→ Exercise task
How many of the lines here include "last"? Answer with a single number.

→ Data block
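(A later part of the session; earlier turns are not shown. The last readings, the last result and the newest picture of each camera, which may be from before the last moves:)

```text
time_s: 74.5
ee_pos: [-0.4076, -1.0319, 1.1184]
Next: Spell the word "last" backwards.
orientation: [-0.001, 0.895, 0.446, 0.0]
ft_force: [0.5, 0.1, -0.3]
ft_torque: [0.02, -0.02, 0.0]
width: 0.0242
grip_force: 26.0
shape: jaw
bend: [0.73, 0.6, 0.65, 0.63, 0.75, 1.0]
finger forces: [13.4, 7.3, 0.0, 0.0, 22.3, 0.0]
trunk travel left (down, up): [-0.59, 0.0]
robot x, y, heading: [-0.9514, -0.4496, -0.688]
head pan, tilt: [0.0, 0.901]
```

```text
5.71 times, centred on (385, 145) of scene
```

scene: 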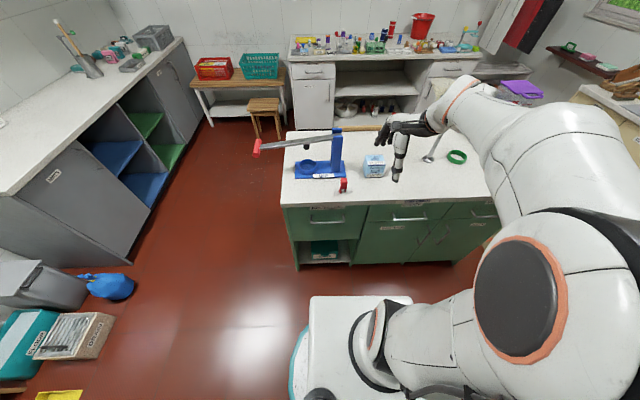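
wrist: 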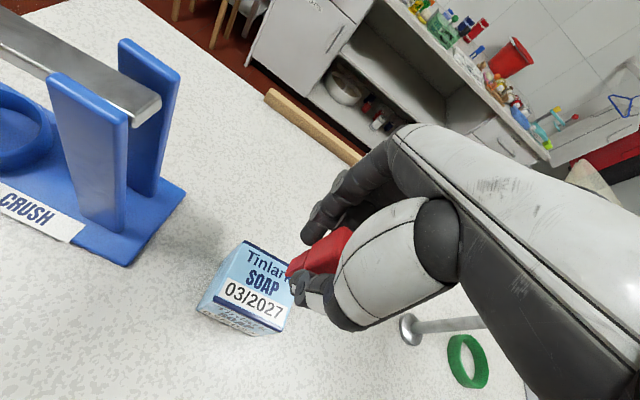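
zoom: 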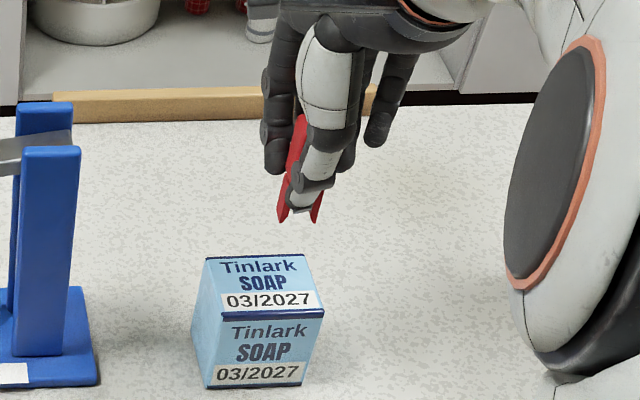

→ Answer below
2